* **Data block**

** begin **

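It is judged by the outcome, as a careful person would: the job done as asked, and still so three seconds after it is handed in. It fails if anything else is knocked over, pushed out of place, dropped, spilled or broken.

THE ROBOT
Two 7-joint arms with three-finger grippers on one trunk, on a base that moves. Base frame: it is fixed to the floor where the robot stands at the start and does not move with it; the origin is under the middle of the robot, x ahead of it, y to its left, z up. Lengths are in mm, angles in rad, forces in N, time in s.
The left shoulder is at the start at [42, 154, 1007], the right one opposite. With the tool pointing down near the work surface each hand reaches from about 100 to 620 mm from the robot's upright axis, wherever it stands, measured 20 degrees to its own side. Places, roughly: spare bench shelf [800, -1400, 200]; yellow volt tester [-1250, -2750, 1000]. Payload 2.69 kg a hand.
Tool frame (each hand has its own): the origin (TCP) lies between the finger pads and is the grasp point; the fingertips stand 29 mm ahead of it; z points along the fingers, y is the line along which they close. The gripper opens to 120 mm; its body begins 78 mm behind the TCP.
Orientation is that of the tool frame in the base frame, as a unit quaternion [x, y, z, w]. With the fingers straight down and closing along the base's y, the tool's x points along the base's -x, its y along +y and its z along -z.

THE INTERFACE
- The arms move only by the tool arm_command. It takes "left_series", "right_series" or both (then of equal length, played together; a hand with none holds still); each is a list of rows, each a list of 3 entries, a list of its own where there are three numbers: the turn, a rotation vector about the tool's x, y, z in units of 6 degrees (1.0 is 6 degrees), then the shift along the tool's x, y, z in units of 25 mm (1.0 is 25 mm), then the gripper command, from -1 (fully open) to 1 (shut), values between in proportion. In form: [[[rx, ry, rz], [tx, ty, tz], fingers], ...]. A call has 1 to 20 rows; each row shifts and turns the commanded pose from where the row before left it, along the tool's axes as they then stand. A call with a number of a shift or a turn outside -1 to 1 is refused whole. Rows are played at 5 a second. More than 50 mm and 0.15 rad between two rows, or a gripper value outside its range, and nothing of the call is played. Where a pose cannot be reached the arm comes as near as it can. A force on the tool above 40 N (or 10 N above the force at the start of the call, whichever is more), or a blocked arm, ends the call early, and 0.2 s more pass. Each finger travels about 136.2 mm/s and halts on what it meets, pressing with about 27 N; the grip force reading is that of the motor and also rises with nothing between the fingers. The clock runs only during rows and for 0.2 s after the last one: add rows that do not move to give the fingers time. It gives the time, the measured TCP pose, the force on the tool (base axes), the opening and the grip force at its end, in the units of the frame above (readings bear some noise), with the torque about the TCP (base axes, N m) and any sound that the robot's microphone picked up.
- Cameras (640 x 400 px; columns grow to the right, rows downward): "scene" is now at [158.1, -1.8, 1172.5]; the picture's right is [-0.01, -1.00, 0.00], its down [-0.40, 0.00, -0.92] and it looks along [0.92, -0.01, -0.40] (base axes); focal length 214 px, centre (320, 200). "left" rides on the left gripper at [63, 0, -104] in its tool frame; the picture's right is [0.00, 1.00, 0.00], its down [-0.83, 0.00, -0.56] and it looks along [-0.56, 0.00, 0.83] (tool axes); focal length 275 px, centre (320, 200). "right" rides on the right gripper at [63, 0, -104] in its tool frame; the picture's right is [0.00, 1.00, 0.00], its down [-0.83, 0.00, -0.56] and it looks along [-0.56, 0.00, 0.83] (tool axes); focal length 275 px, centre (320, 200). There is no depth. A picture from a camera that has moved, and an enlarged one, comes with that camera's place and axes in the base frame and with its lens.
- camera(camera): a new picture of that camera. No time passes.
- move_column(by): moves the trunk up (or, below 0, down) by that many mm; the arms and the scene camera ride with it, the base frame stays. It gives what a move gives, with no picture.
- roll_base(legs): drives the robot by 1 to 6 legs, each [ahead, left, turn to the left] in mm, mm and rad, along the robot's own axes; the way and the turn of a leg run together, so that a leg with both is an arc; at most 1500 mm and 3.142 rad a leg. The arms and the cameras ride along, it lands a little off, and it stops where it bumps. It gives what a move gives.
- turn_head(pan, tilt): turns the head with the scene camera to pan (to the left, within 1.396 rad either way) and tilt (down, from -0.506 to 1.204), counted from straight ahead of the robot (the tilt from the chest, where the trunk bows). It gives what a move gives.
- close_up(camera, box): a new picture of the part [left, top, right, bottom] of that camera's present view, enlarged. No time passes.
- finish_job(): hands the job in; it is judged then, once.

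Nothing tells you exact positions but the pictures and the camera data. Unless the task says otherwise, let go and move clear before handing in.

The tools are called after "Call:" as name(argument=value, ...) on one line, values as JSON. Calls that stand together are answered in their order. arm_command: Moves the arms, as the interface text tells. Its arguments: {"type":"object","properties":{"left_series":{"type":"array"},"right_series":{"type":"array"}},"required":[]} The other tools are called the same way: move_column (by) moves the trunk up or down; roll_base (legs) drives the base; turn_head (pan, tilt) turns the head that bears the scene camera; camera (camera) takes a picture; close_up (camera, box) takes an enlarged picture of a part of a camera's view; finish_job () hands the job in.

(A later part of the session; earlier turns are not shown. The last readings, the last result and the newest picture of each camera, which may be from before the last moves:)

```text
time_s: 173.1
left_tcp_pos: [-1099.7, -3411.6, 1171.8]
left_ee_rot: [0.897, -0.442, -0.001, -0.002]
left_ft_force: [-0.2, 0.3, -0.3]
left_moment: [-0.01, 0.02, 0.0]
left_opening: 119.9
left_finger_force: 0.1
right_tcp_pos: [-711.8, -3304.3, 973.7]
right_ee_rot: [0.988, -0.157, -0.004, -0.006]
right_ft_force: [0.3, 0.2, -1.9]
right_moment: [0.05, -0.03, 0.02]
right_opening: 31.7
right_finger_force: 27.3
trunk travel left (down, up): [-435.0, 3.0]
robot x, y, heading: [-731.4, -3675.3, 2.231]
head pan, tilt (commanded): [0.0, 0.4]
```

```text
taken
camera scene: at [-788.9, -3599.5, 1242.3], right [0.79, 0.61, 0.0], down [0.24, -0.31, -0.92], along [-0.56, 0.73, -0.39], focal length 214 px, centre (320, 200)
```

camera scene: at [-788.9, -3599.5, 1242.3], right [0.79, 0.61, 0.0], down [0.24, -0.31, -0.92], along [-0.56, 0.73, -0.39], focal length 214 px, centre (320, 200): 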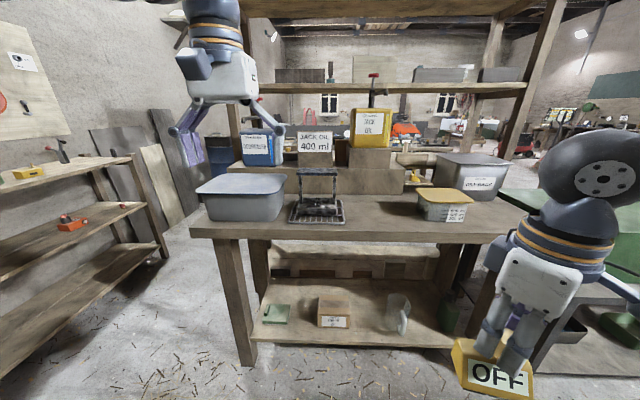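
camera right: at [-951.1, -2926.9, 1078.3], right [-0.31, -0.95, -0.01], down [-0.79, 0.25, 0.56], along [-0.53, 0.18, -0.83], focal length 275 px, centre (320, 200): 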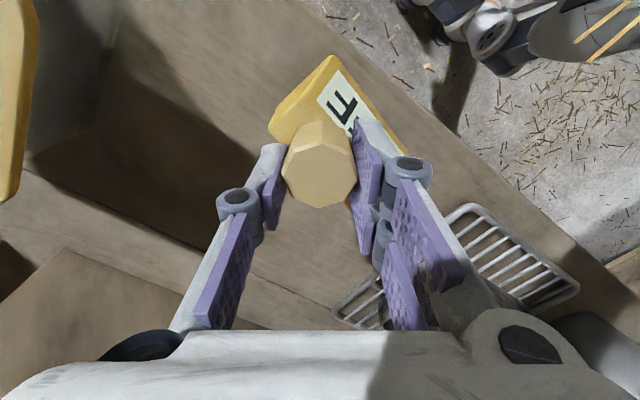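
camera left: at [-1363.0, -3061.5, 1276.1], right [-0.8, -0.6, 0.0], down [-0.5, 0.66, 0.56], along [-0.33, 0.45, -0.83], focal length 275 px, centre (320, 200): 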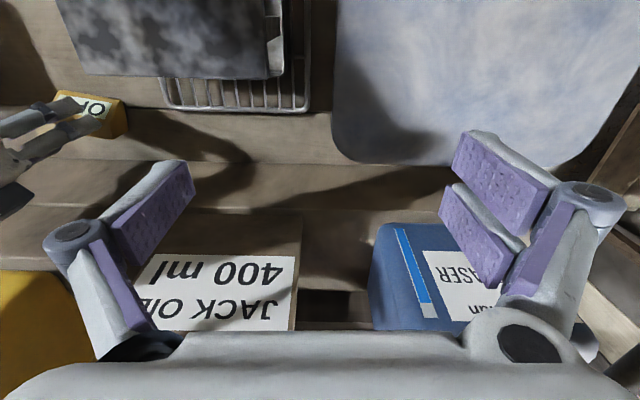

** end **

* **Problem**
Reproduce all of the data exactly; the pictures do not belong in the copy. Give them as a JSON list of strings, one for each line, with blank lines left out.

* **Expected output**
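[
  "It is judged by the outcome, as a careful person would: the job done as asked, and still so three seconds after it is handed in. It fails if anything else is knocked over, pushed out of place, dropped, spilled or broken.",
  "THE ROBOT",
  "Two 7-joint arms with three-finger grippers on one trunk, on a base that moves. Base frame: it is fixed to the floor where the robot stands at the start and does not move with it; the origin is under the middle of the robot, x ahead of it, y to its left, z up. Lengths are in mm, angles in rad, forces in N, time in s.",
  "The left shoulder is at the start at [42, 154, 1007], the right one opposite. With the tool pointing down near the work surface each hand reaches from about 100 to 620 mm from the robot's upright axis, wherever it stands, measured 20 degrees to its own side. Places, roughly: spare bench shelf [800, -1400, 200]; yellow volt tester [-1250, -2750, 1000]. Payload 2.69 kg a hand.",
  "Tool frame (each hand has its own): the origin (TCP) lies between the finger pads and is the grasp point; the fingertips stand 29 mm ahead of it; z points along the fingers, y is the line along which they close. The gripper opens to 120 mm; its body begins 78 mm behind the TCP.",
  "Orientation is that of the tool frame in the base frame, as a unit quaternion [x, y, z, w]. With the fingers straight down and closing along the base's y, the tool's x points along the base's -x, its y along +y and its z along -z.",
  "THE INTERFACE",
  "- The arms move only by the tool arm_command. It takes \"left_series\", \"right_series\" or both (then of equal length, played together; a hand with none holds still); each is a list of rows, each a list of 3 entries, a list of its own where there are three numbers: the turn, a rotation vector about the tool's x, y, z in units of 6 degrees (1.0 is 6 degrees), then the shift along the tool's x, y, z in units of 25 mm (1.0 is 25 mm), then the gripper command, from -1 (fully open) to 1 (shut), values between in proportion. In form: [[[rx, ry, rz], [tx, ty, tz], fingers], ...]. A call has 1 to 20 rows; each row shifts and turns the commanded pose from where the row before left it, along the tool's axes as they then stand. A call with a number of a shift or a turn outside -1 to 1 is refused whole. Rows are played at 5 a second. More than 50 mm and 0.15 rad between two rows, or a gripper value outside its range, and nothing of the call is played. Where a pose cannot be reached the arm comes as near as it can. A force on the tool above 40 N (or 10 N above the force at the start of the call, whichever is more), or a blocked arm, ends the call early, and 0.2 s more pass. Each finger travels about 136.2 mm/s and halts on what it meets, pressing with about 27 N; the grip force reading is that of the motor and also rises with nothing between the fingers. The clock runs only during rows and for 0.2 s after the last one: add rows that do not move to give the fingers time. It gives the time, the measured TCP pose, the force on the tool (base axes), the opening and the grip force at its end, in the units of the frame above (readings bear some noise), with the torque about the TCP (base axes, N m) and any sound that the robot's microphone picked up.",
  "- Cameras (640 x 400 px; columns grow to the right, rows downward): \"scene\" is now at [158.1, -1.8, 1172.5]; the picture's right is [-0.01, -1.00, 0.00], its down [-0.40, 0.00, -0.92] and it looks along [0.92, -0.01, -0.40] (base axes); focal length 214 px, centre (320, 200). \"left\" rides on the left gripper at [63, 0, -104] in its tool frame; the picture's right is [0.00, 1.00, 0.00], its down [-0.83, 0.00, -0.56] and it looks along [-0.56, 0.00, 0.83] (tool axes); focal length 275 px, centre (320, 200). \"right\" rides on the right gripper at [63, 0, -104] in its tool frame; the picture's right is [0.00, 1.00, 0.00], its down [-0.83, 0.00, -0.56] and it looks along [-0.56, 0.00, 0.83] (tool axes); focal length 275 px, centre (320, 200). There is no depth. A picture from a camera that has moved, and an enlarged one, comes with that camera's place and axes in the base frame and with its lens.",
  "- camera(camera): a new picture of that camera. No time passes.",
  "- move_column(by): moves the trunk up (or, below 0, down) by that many mm; the arms and the scene camera ride with it, the base frame stays. It gives what a move gives, with no picture.",
  "- roll_base(legs): drives the robot by 1 to 6 legs, each [ahead, left, turn to the left] in mm, mm and rad, along the robot's own axes; the way and the turn of a leg run together, so that a leg with both is an arc; at most 1500 mm and 3.142 rad a leg. The arms and the cameras ride along, it lands a little off, and it stops where it bumps. It gives what a move gives.",
  "- turn_head(pan, tilt): turns the head with the scene camera to pan (to the left, within 1.396 rad either way) and tilt (down, from -0.506 to 1.204), counted from straight ahead of the robot (the tilt from the chest, where the trunk bows). It gives what a move gives.",
  "- close_up(camera, box): a new picture of the part [left, top, right, bottom] of that camera's present view, enlarged. No time passes.",
  "- finish_job(): hands the job in; it is judged then, once.",
  "Nothing tells you exact positions but the pictures and the camera data. Unless the task says otherwise, let go and move clear before handing in.",
  "The tools are called after \"Call:\" as name(argument=value, ...) on one line, values as JSON. Calls that stand together are answered in their order. arm_command: Moves the arms, as the interface text tells. Its arguments: {\"type\":\"object\",\"properties\":{\"left_series\":{\"type\":\"array\"},\"right_series\":{\"type\":\"array\"}},\"required\":[]} The other tools are called the same way: move_column (by) moves the trunk up or down; roll_base (legs) drives the base; turn_head (pan, tilt) turns the head that bears the scene camera; camera (camera) takes a picture; close_up (camera, box) takes an enlarged picture of a part of a camera's view; finish_job () hands the job in.",
  "(A later part of the session; earlier turns are not shown. The last readings, the last result and the newest picture of each camera, which may be from before the last moves:)",
  "```text",
  "time_s: 173.1",
  "left_tcp_pos: [-1099.7, -3411.6, 1171.8]",
  "left_ee_rot: [0.897, -0.442, -0.001, -0.002]",
  "left_ft_force: [-0.2, 0.3, -0.3]",
  "left_moment: [-0.01, 0.02, 0.0]",
  "left_opening: 119.9",
  "left_finger_force: 0.1",
  "right_tcp_pos: [-711.8, -3304.3, 973.7]",
  "right_ee_rot: [0.988, -0.157, -0.004, -0.006]",
  "right_ft_force: [0.3, 0.2, -1.9]",
  "right_moment: [0.05, -0.03, 0.02]",
  "right_opening: 31.7",
  "right_finger_force: 27.3",
  "trunk travel left (down, up): [-435.0, 3.0]",
  "robot x, y, heading: [-731.4, -3675.3, 2.231]",
  "head pan, tilt (commanded): [0.0, 0.4]",
  "```",
  "```text",
  "taken",
  "camera scene: at [-788.9, -3599.5, 1242.3], right [0.79, 0.61, 0.0], down [0.24, -0.31, -0.92], along [-0.56, 0.73, -0.39], focal length 214 px, centre (320, 200)",
  "```",
  "camera scene: at [-788.9, -3599.5, 1242.3], right [0.79, 0.61, 0.0], down [0.24, -0.31, -0.92], along [-0.56, 0.73, -0.39], focal length 214 px, centre (320, 200): ",
  "camera right: at [-951.1, -2926.9, 1078.3], right [-0.31, -0.95, -0.01], down [-0.79, 0.25, 0.56], along [-0.53, 0.18, -0.83], focal length 275 px, centre (320, 200): ",
  "camera left: at [-1363.0, -3061.5, 1276.1], right [-0.8, -0.6, 0.0], down [-0.5, 0.66, 0.56], along [-0.33, 0.45, -0.83], focal length 275 px, centre (320, 200): "
]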